I was thinking, wouldn’t it be possible in vanilla Solidity to directly (rather than iteratively) calculate the sum of the series via the formula for $S_n$ ? And for the above case, it would not be feasible. In this case, no - the $r^n$ term would quickly cause overflows for uint256. The low level magic of the two discussed libraries allows for direct calculations of such formulas, using their custom types for fixed-point numbers.

When to Use Each Approach

Generally, use ABDKMath64x64 or PRBMath, or another library rather than vanilla Solidity (FixedPointMathLib, Fixidity…). They work with lower-level Solidity/assembly to do fixed-point math, usually, much more gas-efficiently, the advantage becoming greater the higher the value of $n$ is.

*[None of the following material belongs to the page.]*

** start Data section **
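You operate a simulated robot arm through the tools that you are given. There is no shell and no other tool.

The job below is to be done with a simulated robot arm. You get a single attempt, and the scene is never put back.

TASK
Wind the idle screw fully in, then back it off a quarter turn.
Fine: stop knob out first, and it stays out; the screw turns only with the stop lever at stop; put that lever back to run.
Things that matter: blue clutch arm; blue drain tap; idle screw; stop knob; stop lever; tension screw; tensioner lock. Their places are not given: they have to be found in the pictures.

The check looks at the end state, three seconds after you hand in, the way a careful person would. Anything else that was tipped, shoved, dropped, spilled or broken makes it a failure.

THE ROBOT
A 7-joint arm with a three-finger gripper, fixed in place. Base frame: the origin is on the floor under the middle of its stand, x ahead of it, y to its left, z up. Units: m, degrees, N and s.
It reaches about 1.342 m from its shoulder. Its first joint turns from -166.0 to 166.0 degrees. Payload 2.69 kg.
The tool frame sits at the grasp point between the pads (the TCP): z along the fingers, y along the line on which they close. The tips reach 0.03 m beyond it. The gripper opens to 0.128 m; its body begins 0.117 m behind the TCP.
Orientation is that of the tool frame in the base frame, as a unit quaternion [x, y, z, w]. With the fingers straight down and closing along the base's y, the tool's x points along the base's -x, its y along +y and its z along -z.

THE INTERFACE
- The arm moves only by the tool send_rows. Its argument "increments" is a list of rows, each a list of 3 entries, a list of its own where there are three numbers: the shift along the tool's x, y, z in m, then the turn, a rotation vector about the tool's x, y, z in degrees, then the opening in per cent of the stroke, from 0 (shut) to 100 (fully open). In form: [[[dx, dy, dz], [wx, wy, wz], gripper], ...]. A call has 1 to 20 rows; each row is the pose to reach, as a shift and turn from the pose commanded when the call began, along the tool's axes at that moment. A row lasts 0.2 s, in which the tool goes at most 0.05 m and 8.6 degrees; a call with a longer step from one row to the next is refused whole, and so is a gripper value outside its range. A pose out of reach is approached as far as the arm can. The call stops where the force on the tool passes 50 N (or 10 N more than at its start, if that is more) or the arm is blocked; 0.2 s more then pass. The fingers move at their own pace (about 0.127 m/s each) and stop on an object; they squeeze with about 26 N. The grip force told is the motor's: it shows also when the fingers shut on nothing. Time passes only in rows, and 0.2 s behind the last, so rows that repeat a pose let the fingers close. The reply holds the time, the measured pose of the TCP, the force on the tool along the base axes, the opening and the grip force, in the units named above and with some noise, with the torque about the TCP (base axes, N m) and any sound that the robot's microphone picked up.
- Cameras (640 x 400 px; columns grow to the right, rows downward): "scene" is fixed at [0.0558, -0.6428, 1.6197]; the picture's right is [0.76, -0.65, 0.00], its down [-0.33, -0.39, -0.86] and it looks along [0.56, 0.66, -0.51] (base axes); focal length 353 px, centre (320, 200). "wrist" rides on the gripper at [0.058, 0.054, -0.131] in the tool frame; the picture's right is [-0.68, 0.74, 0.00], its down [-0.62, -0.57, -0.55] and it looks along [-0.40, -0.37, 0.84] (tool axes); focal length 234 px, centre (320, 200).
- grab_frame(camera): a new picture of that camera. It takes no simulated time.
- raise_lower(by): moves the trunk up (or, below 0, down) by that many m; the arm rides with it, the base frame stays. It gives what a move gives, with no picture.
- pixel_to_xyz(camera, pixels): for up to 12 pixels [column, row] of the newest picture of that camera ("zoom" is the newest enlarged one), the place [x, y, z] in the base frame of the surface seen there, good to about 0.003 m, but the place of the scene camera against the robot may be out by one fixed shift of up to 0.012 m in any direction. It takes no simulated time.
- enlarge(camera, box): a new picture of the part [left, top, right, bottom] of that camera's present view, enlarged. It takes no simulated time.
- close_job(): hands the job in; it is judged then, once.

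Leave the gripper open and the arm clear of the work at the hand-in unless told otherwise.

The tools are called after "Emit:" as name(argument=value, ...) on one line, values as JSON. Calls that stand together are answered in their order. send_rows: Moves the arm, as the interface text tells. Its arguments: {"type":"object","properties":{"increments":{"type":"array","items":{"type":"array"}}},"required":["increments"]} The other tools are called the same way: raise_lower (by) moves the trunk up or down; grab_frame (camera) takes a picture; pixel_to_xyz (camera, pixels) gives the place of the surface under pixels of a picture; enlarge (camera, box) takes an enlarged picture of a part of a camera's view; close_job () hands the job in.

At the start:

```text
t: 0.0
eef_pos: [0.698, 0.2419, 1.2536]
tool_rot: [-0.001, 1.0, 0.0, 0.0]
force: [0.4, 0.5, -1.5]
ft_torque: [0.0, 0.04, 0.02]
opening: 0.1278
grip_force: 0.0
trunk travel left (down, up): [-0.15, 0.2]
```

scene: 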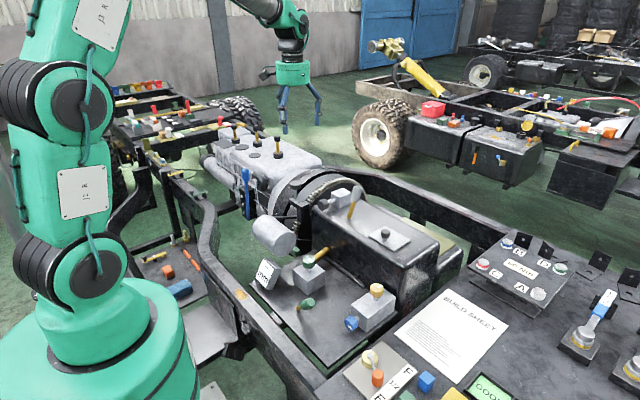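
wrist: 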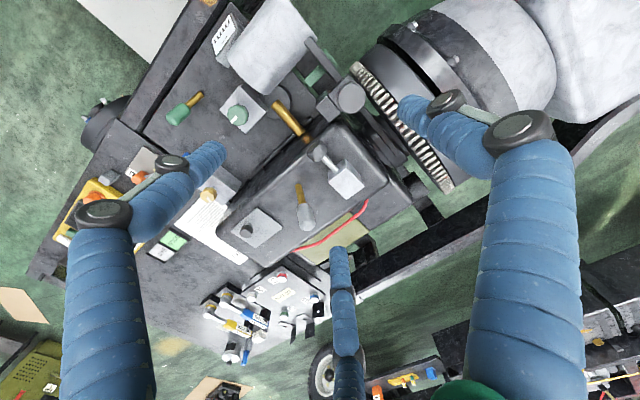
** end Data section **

If in need of signed numbers or high precision, go with ABDKMath64x64, and if working with token amounts as I showed above, I’d probably go with PRBMath, though it does specify it’s not been audited, and is newer than ABDKMath64x64. I say this because I found that the main downside to working with ABDKMath64x64 was having to further scale token amounts so that the final result would fit within $2^{63} - 1 = 9223372036854775807 \approx 9.2e18$ . Any result beyond 9.2 tokens would require addition of zeros, and loss of some precision. That being said it could certainly be more precise in other scenarios within the bounds of int64.

Happy mathing, and I hope you make some use of my journaling of learning this myself.